> **Exercise brief**: Please continue the passage.

> **Passage**:
----
Re: doing experiments in class


From: Carol RIce <crice@preferred.com>
Subject: Re: doing experiments in class
Date: Wed, 31 Dec 1997 10:40:04 -0500


Hello Marc,
I just read your description of the third grade classroom visit. I can tell
you, as a third grade teacher using this same curriculum, that the
vocabulary and discussion of these topics leaves much time for experiment
but little direction as to how to include experiment without this
"excitement" becoming chaos. I have chosen to set my experiments up as
individual science reports and demonstrations - much like the old book
report stand up, but with much less formality. The students love to take on
the role of scientists. I remind them daily that as we use NASA globe
experiments and read and write to inform ourselves that we are performing as
scientists. Science is still frightening to the average teacher. A very
curious group of tests exists on the library portion of University of
Sarasota. If you have never taken any of these personality tests in masters'
or doctoral studies, you might try a few. Most elementary teachers are the
gold representatives of organization and information. They don't represent
the risk takers and scientists which will model the adventurous flights of
NASA, weather, cloud formation and other such complicated areas of science.
They are getting better by sheer envy of the "goings on in those other
classrooms!" NASA has helped! You are a brave man to enter the third grade
world. I entered from kindergarten this year. I love it! But, I am one of
the GLOBE trainees who will try anything with two feet on the ground. Happy
New Year. We think of NASA often in the hills of the Cherokee National Forest.
Carol Rice, third grade, Unicoi, Tennessee



At 07:38 AM 12/24/97 -0800, you wrote:
>Hi,
>I was interested to read the active discussion yesterday.  As a manager
>at Quest, I don't get much first hand experience with what happens
>in classrooms, so I find the insights offered very useful. Thanks.
----
> **Provided material**:
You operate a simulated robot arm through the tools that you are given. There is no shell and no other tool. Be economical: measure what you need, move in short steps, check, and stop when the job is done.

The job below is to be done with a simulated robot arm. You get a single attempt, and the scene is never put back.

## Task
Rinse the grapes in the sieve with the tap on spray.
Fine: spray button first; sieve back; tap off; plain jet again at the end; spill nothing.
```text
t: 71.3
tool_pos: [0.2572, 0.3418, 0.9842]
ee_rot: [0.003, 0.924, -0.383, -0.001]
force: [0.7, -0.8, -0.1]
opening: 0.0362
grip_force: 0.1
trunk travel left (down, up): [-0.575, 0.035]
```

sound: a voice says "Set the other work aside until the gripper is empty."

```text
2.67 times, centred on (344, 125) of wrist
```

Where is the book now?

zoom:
----
> **Written reply**:
>
>I wanted to share an experience I had recently when I was invited to my
>nephew's class (3rd grade) to do a NASA presentation.  I talked a bit
>about the Mars Pathfinder mission (I love describing the wacky basketball
>style bounce landing), but the most fun was when we did an experiment about
>dropping marbles into a tray of flour. The point was to find how the 
>speed of the impact (height of the drop) related tothe size of the crater
>and the diameter of the ejecta.  it wa clear that the kids almost never
>got a chance to actually experiment, and the energy level during this
>time was quite high.
>
>I think we determined quite well that though the crater size gets a bit 
>bigger with increasing speed, the diameter of the ejecta really increases.
>Kids were able to reach these conclusions from the data we took, and it
>was really fun.
>
>I was most surprised at how excited kids were to do the experiments (it is
>fun to chuck marbles and watch flour fly), but how taking the data and 
>drawing conclusion weren't greeted with near the enthusiasm. In retrospect,
>I shouldn't have been surprised, but I was.  So we found ourselves
>talking a lot about about recording data and analyzing it is the real
>reason for experiments (in the real world), not just having fun doing the
>experiment.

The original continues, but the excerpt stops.